Material provided:
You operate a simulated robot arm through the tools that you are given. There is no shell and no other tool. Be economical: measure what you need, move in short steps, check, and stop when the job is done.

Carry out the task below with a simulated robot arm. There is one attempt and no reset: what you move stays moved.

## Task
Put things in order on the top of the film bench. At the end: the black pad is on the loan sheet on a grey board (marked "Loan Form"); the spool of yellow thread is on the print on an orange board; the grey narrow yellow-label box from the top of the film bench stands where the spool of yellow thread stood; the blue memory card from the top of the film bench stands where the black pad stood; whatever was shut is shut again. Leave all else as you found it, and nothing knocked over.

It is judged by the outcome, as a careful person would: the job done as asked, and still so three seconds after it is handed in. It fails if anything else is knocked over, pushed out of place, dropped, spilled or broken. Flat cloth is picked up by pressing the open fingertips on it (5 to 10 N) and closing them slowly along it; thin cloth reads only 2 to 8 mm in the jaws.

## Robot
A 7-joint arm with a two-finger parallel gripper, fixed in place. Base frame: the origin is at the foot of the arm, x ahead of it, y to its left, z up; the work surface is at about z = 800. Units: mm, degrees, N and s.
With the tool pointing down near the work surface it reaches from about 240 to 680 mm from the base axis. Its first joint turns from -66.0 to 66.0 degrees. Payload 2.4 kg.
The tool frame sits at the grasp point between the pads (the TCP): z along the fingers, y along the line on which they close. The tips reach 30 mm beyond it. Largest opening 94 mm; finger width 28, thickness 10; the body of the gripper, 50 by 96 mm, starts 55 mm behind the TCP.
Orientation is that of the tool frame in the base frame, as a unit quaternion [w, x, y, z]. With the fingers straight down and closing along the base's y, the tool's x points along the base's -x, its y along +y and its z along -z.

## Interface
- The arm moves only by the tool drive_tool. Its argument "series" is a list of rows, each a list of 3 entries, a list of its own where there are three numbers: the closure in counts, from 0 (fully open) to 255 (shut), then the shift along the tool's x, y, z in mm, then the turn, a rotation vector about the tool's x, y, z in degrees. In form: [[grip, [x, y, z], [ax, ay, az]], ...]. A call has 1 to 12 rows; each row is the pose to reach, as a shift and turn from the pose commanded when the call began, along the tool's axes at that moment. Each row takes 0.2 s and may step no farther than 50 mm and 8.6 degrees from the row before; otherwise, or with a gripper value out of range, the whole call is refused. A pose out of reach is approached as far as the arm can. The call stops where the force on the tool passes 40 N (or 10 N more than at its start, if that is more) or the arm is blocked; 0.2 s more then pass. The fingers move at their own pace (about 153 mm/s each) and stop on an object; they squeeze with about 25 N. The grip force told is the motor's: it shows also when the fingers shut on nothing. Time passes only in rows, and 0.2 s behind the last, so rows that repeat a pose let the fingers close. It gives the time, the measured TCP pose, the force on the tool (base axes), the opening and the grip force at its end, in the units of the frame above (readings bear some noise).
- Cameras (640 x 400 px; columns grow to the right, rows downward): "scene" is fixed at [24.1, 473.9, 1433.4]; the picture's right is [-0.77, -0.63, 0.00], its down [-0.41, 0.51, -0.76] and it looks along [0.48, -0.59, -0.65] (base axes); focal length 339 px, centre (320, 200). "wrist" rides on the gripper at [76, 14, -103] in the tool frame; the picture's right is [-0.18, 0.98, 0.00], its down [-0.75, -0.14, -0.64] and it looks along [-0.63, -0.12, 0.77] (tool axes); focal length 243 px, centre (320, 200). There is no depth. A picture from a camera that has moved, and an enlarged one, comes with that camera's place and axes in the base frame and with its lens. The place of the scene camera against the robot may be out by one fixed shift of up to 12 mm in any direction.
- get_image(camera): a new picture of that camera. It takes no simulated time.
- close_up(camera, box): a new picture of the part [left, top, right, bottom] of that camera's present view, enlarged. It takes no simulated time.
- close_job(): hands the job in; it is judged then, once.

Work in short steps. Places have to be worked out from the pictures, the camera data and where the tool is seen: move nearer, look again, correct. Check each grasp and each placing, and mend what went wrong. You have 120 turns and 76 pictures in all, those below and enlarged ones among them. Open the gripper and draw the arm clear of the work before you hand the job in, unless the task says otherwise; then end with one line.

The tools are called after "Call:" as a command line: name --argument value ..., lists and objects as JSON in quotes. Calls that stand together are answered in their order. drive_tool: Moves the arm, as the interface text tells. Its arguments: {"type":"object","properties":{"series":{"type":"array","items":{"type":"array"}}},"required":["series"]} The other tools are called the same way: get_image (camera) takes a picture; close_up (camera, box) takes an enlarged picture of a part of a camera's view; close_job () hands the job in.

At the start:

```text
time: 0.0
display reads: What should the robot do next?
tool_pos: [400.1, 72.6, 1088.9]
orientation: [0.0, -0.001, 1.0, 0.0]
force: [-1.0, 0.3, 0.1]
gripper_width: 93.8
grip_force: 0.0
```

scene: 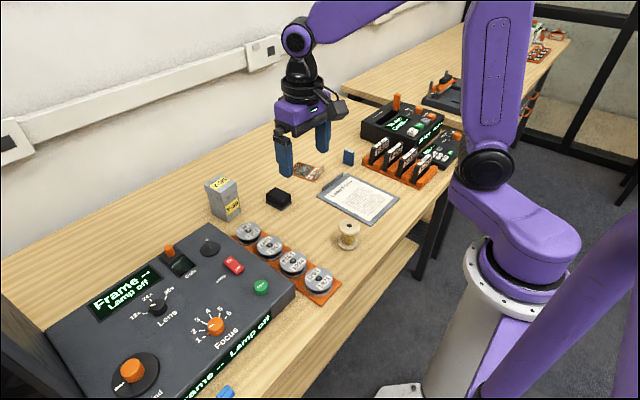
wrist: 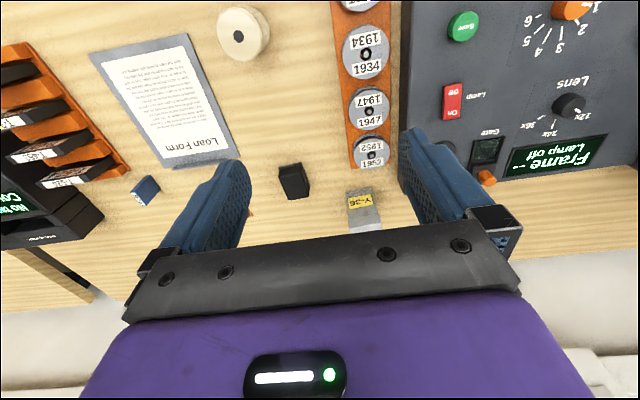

Instructions for the task:
Collect each line holding the string "surface".

Solution to this exercise:
A 7-joint arm with a two-finger parallel gripper, fixed in place. Base frame: the origin is at the foot of the arm, x ahead of it, y to its left, z up; the work surface is at about z = 800. Units: mm, degrees, N and s.
With the tool pointing down near the work surface it reaches from about 240 to 680 mm from the base axis. Its first joint turns from -66.0 to 66.0 degrees. Payload 2.4 kg.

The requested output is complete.